EXERCISE GOAL.
Transcribe the text segment beginning at "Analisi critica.". Stop after "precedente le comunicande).".
===== TEXT SEGMENT =====
Tuttavia dall'analisi strutturale del film, e particolarmente dal costante parallelismo - perfin troppo didascalico - delle vicende dei due sposi, appare già chiaro che entrambi i miti sono ugualmente messi alla berlina, e che entrambi ugualmente sono radicati nei due protagonisti: anche il sogno di Wanda non è sfumato; soltanto ne è mutato il protagonista, a tutto vantaggio del sogno stesso, che ora può involgere in sé completamente la realtà: non più solo il sabato, giorno d'uscita del fumetto, ma tutta la settimana ora sarà per Wanda un vivere nel suo sogno.
Già in questo suo primo film, dunque, Fellini imposta la sua lotta contro la mistificazione della vita; anche se qui non è ancora sviluppata - in contrappunto - la rappresentazione di una vita positiva nella sua autenticità. La figura di Cabiria potrebbe avere una tale funzione (e il fatto che sia impersonata da Giulietta Masina lo conferma) ma in pratica il modo con cui essa viene presentata la riduce a simpatica macchietta, priva di valore emblematico.
Analisi critica.
Prima scena: l'arrivo di un treno alla stazione. Nella gran confusione di Stazione Termini, gruppi di boy-scouts, suore, preti: Fellini doveva essere stato colpito, come ogni turista, al suo primo arrivo a Roma, dal gran numero e varietà di religiosi che vi si incontrano dovunque: sarà questa una sua costante figurativa (che acquisterà anche un valore tematico, sia pure vario e non assolutamente definito), così come lo sarà quella dei ragazzini ordinati e guidati, appunto, da religiosi (qui i boy-scouts, nel film precedente le comunicande).
===== DATA =====
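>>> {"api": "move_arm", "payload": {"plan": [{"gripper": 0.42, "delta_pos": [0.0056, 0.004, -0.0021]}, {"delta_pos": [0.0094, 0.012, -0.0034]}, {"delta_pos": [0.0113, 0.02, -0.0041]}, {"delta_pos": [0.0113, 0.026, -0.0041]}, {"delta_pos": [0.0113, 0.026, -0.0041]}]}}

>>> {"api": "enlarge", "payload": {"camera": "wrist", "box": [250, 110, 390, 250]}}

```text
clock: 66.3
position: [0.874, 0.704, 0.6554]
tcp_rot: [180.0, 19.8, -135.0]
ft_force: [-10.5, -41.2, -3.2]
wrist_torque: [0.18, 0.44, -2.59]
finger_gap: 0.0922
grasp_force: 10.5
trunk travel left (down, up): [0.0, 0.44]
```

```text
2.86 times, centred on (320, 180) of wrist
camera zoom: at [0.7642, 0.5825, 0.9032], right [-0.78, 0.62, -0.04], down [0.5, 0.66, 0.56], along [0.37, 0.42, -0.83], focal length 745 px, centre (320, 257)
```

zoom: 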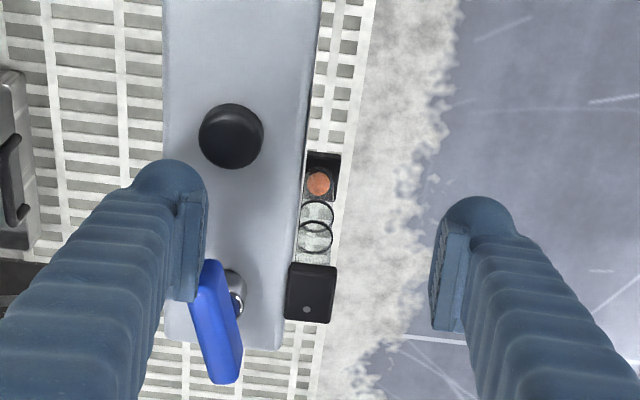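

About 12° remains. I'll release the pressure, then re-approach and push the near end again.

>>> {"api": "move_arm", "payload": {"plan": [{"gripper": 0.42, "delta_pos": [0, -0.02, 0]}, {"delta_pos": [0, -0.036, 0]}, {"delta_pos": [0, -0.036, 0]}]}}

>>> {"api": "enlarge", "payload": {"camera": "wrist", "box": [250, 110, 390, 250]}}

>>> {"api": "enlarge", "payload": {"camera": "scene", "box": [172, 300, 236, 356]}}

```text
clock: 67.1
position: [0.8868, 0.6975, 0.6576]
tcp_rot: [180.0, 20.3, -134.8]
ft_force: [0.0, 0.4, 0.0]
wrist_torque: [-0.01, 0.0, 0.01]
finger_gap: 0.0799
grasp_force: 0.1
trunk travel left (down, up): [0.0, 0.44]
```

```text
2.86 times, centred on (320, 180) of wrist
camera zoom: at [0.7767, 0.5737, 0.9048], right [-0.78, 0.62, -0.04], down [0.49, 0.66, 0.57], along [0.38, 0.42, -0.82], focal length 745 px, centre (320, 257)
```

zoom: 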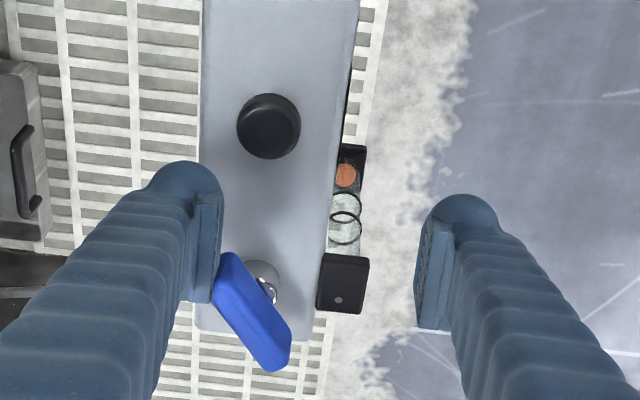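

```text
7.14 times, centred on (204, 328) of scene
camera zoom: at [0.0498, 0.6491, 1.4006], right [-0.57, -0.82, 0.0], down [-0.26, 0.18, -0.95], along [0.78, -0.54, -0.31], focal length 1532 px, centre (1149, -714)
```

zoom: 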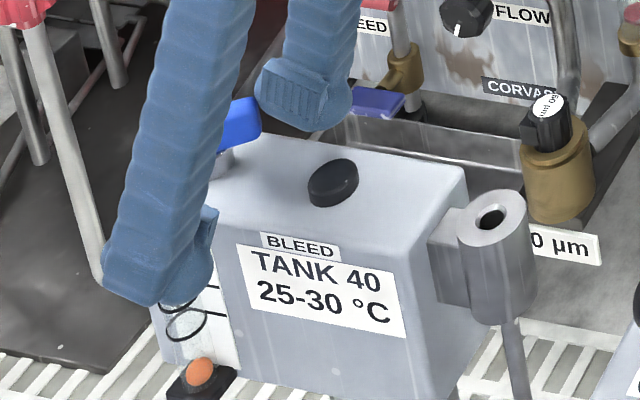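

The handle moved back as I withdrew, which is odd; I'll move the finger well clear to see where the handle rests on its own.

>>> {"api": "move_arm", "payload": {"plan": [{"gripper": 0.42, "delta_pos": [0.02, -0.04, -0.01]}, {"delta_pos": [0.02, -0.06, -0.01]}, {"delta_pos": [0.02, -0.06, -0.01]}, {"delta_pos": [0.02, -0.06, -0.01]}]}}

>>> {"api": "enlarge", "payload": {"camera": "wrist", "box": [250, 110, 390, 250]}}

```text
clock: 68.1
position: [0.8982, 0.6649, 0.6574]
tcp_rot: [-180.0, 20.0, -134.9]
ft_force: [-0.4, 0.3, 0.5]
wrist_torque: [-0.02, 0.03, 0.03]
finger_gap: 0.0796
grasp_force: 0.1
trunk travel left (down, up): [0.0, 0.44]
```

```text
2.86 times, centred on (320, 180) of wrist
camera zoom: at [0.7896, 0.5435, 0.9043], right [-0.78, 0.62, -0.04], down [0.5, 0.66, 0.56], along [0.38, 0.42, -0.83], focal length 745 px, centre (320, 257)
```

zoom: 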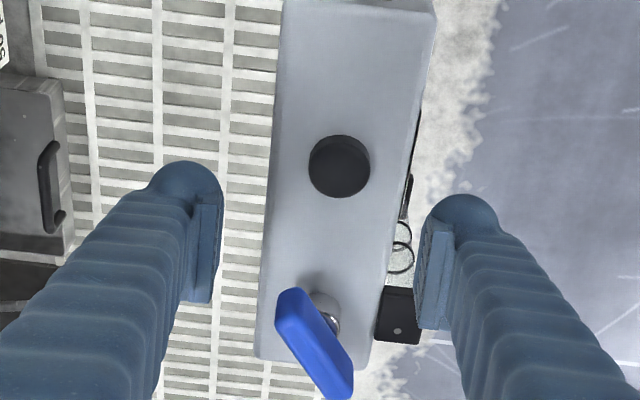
=====
EXERCISE SOLUTION.
Analisi critica.
Prima scena: l'arrivo di un treno alla stazione. Nella gran confusione di Stazione Termini, gruppi di boy-scouts, suore, preti: Fellini doveva essere stato colpito, come ogni turista, al suo primo arrivo a Roma, dal gran numero e varietà di religiosi che vi si incontrano dovunque: sarà questa una sua costante figurativa (che acquisterà anche un valore tematico, sia pure vario e non assolutamente definito), così come lo sarà quella dei ragazzini ordinati e guidati, appunto, da religiosi (qui i boy-scouts, nel film precedente le comunicande).